_EXERCISE TASK A_.
Of the lines listed below, return exactly those that run from the line containing "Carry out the" through the line containing "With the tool", both included.

_SOURCE PASSAGE_.
Komplotan yang mengokupansi daerah Universitas Muhammadiyah Yogyakarta (UMY) bernama Jalan Batas Kota (JBK) ini tidak hanya piawai tarik ulur masalah percintaan. Band yang nyaris sebagian besar personelnya barista ini: Krisna (gitar, vokal), Balung (Drum), Abas (Bass), Patra (gitar), dan Ale (Synth) juga andal menarik ulur karya sesuka mereka. Contohnya single ‘Gadis Indie’, lagu yang dibuat pada 2017 lalu diluncurkan di tahun yang sama sekaligus video liriknya namun mendadak ditarik dengan alasan yang cukup aneh.
“Iya, pengen saja ditarik lagi. Lagu ya lagu kami nah tahun ini kami rilis lagi. Suka-suka kami lah,” kata Krisna ketika ngobrol santai di Materi Coffee senja kemarin.

_INFORMATION SHOWN_.
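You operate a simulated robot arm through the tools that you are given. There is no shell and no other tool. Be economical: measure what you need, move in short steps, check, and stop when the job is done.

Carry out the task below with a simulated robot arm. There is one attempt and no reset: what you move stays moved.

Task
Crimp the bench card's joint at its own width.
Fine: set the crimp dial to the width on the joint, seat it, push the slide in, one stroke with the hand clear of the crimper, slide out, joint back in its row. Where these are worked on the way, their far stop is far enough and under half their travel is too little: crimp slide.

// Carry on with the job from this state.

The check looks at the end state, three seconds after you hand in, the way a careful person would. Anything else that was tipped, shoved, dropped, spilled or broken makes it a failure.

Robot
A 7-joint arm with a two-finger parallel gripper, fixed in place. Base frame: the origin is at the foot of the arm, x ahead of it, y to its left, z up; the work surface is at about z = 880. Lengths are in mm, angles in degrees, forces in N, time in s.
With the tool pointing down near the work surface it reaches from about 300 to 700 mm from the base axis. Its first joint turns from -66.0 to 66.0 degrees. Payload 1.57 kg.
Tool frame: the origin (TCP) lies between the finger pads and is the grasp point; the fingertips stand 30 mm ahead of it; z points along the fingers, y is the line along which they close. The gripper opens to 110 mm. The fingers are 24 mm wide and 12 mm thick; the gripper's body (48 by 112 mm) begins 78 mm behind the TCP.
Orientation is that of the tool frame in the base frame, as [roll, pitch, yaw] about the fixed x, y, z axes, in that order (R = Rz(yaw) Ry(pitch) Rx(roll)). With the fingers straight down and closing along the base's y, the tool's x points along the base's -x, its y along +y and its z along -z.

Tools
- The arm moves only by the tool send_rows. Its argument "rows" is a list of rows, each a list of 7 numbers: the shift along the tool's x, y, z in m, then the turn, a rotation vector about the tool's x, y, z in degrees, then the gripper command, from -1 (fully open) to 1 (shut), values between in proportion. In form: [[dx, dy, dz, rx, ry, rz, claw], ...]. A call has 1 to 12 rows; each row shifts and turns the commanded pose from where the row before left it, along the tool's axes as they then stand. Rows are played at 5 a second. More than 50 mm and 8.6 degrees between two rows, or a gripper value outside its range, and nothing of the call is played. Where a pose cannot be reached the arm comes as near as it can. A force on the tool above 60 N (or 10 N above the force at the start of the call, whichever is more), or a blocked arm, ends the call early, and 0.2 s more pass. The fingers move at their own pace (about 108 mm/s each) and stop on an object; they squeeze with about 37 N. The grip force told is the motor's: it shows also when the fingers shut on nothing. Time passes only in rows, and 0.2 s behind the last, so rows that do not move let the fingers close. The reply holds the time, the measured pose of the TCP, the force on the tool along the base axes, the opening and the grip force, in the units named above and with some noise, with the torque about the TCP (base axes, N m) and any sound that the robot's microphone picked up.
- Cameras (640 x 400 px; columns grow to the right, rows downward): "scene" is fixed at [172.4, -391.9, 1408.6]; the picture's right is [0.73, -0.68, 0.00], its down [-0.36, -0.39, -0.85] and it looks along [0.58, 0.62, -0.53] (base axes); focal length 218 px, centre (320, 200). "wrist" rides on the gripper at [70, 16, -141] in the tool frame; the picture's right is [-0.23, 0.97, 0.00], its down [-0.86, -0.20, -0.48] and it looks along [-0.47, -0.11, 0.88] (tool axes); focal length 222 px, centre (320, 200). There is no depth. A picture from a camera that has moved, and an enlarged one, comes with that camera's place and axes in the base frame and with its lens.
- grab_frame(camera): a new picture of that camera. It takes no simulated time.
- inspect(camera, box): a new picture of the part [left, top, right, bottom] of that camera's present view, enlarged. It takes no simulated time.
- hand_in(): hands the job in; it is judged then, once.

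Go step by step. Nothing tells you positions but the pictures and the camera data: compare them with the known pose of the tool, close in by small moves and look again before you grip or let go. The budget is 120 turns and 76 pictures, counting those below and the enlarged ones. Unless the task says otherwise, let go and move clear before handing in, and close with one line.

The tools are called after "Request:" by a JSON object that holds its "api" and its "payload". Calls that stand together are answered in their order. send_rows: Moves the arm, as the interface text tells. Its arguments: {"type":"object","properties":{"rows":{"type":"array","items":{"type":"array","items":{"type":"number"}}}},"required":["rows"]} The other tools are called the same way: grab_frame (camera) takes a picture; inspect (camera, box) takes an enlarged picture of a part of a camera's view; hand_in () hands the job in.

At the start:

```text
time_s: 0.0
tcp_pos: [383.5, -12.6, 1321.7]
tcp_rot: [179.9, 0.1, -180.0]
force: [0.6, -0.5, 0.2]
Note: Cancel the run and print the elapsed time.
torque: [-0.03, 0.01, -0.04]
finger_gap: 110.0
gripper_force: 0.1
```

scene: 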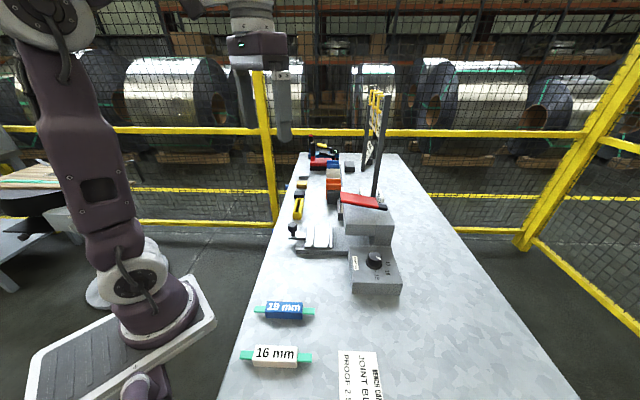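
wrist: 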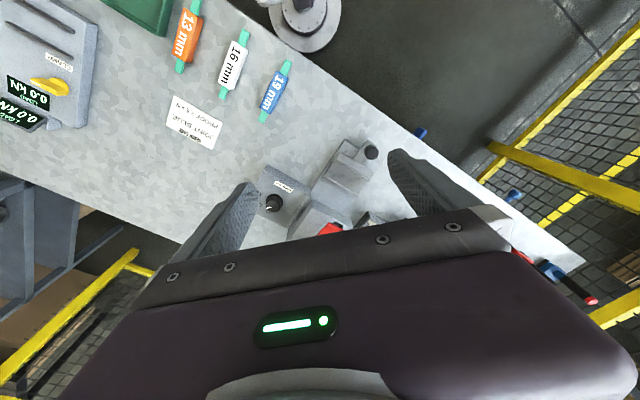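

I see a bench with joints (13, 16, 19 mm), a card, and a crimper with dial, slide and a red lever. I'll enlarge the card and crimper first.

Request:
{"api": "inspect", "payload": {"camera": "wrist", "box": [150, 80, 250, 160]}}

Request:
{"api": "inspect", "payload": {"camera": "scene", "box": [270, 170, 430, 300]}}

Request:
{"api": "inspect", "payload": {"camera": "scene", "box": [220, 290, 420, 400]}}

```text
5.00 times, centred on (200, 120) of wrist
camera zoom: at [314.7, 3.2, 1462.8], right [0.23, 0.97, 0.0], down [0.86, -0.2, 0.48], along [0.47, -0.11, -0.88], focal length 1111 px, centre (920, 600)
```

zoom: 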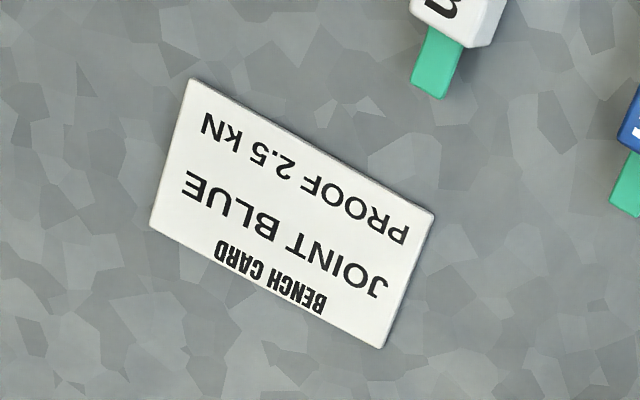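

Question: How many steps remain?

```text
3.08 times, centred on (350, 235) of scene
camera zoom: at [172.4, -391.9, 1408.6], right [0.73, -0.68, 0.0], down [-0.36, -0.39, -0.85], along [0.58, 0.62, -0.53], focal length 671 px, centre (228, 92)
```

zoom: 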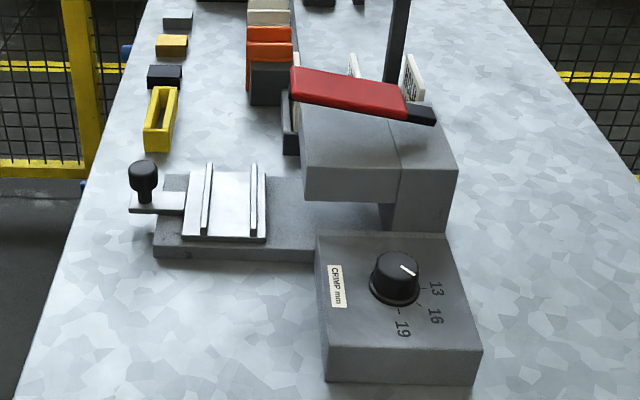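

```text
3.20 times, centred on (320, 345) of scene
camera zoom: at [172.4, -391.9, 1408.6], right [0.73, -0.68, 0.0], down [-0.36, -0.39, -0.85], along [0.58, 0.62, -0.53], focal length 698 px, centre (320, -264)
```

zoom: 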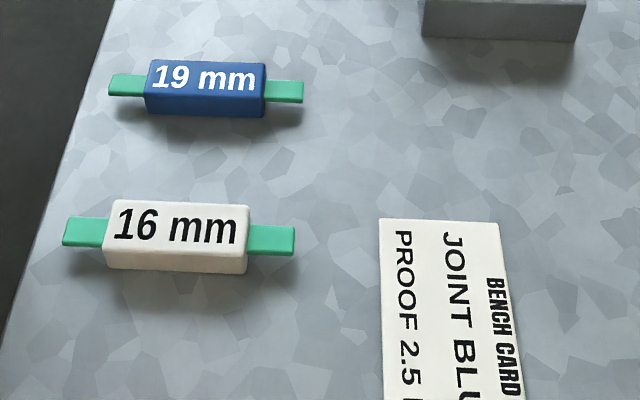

_EXERCISE TASK B_.
Please continue the source passage.

_EXPECTED ANSWER A_.
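Carry out the task below with a simulated robot arm. There is one attempt and no reset: what you move stays moved.

Task
Crimp the bench card's joint at its own width.
Fine: set the crimp dial to the width on the joint, seat it, push the slide in, one stroke with the hand clear of the crimper, slide out, joint back in its row. Where these are worked on the way, their far stop is far enough and under half their travel is too little: crimp slide.

// Carry on with the job from this state.

The check looks at the end state, three seconds after you hand in, the way a careful person would. Anything else that was tipped, shoved, dropped, spilled or broken makes it a failure.

Robot
A 7-joint arm with a two-finger parallel gripper, fixed in place. Base frame: the origin is at the foot of the arm, x ahead of it, y to its left, z up; the work surface is at about z = 880. Lengths are in mm, angles in degrees, forces in N, time in s.
With the tool pointing down near the work surface it reaches from about 300 to 700 mm from the base axis. Its first joint turns from -66.0 to 66.0 degrees. Payload 1.57 kg.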

_EXPECTED ANSWER B_.
Lagu yang mereplikasi bermunculannya perempuan yang suka nonton gigs ini kembali dirilis ulang Senin (1/2) malam. Bagi JBK tema lagu yang dibuat dengan skill terbatas itu masih relevan hingga saat ini. Kemunculan mereka laiknya oase di Gurun Gobi sekaligus wacana tanding untuk stereotatip negatif bahwa gigs enggak cocok untuk para perempuan.”Buat kami, bukan perkara gender. Bukan juga soal karena mereka perempuan atau apa, konteksnya di musik itu sendiri, mereka datang ke gigs yang enggak ada wangi-wanginya sama sekali, tanpa batas, dan ada citra yang tersemat bahwa perempuan sukanya datang ke konser papan atas, ternyata enggak. Bahkan ada yang sampai jadi penggiat gigs juga,” Krisna memaparkan.
Di sisi lain ketika awal lagu itu dirilis, fans mereka yang akrab disebut Rambu Batas Kota (Rambo) punya interpretasi lain. “Gadis Indie” bagi pendengar itu semacam ejekan bagi penikmat gigs khususnya perempuan yang datang dengan pakaian keren lalu lama-lama menjadi seragam. Balung, drummer JBK tak peduli dengan interpretasi lain itu.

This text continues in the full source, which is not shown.